De geheime Schryfkunst of Briefwisseling, dat is, de kunst, om elkanderen alles, wat men wil, in allerhande Taalen te schryven, zonder dat een derde, al verstaat hy de kunst ook, ooit kan ontraadzelen, wat men elkanderen geschreeven heeft, nieuw uitgevonden, duidelyk ontvouwd en ten algemeenen nutte bekend gemaakt, door een geöeffend Liefhebber. Te Rotterdam, by J. Bronkhorst, C. van Wolfsbergen, C. van den Dries, en J. van Santen. In 8vo. 60 bl. behalven een Voorbericht van 6 bl.
Daar het dikwyls van zeer groot belang, zoo voor geheele Volken, als voor byzondere persoonen, is, dat de inhoud van sommige Geschriften of Brieven niet onderschept of ontdekt worde; hebben veelen zich 'er op toegelegd, om verschillende soorten van geheim Schrift uit te vinden; doch veele van die, zoogenaamd geheime, Schryfmanieren hadden het gebrek, dat men de inrichting daarvan, met eenig nadenken en vergelyken, ligtlyk raaden kon, en dus, zo men de wyze van uitvinding ontdekt hadt, het geheim geheel en al verdween. Dit echter vindt geen plaats by de bovenäangekondigde Schryfkunst, en nog eene andere, waarvan de Schryver van dit Stukje in het Voorbericht gewag maakt, en welker geheim berust in het bezit van gelyke Exemplaaren van een wilkeurig afgesproken Boek, by de correspondeerende persoonen; stellende men dan in den Brief voor elk woord drie Cyfers, waarvan de eerste de bladzyde in dat boek, de tweede den regel, en de derde het bedoelde woord aanduidt; terwyl men daarby, nauwkeurigheidshalve, ook afspraak maaken kan, omtrent de afscheiding-tekens voor ieder getal en elk byzonder woord.

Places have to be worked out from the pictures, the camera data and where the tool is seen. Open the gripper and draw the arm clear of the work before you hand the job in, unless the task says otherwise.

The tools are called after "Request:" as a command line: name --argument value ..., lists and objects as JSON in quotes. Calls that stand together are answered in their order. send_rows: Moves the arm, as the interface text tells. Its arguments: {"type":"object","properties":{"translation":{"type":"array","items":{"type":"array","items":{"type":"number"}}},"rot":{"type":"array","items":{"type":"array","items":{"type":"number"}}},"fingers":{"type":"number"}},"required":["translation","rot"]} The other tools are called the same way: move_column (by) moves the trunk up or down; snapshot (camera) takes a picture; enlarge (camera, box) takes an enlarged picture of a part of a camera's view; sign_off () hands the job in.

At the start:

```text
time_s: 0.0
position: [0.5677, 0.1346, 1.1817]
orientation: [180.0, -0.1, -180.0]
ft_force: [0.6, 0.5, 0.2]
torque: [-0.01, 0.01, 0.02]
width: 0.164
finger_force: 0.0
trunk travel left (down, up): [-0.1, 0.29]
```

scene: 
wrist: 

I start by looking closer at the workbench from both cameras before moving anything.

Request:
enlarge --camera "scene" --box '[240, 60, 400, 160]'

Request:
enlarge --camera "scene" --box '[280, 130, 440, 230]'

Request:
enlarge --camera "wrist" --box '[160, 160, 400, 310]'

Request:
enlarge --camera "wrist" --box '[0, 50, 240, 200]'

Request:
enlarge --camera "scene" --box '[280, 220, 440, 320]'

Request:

‘Deze manier van geheim schryven,’ (zegt de Schryver in zyn Voorbericht), is zekerlyk zoo veilig, als die ik vervolgends ‘zal opgeeven; naardien het niet ligt te raaden is, over welk Boek men overëengekomen zy; maar op verre na zoo verkieslyk niet, gelyk elk terstond zal zien: want vooreerst kan men in dit geval de Correspondentie slechts in eene enkele Taal houden, ten tweeden kunnen 'er woorden genoeg in de Briefwisseling voorkomen, die in het gekozen Boek niet te vinden zyn, terwyl de Schryver 'er ten minsten zomtyds lang na moet zoeken; en hoe langwylig zoude niet het schryven en opzoeken vallen voor den Schryver, maar ook het opzoeken en leezen voor den ontvanger, wilde men ten derden, ter verhoeding van het tweede geval, niet voor geheele woorden, maar voor, lettergreepen, of zelfs voor enkele letters, drie getallen plaatsen.’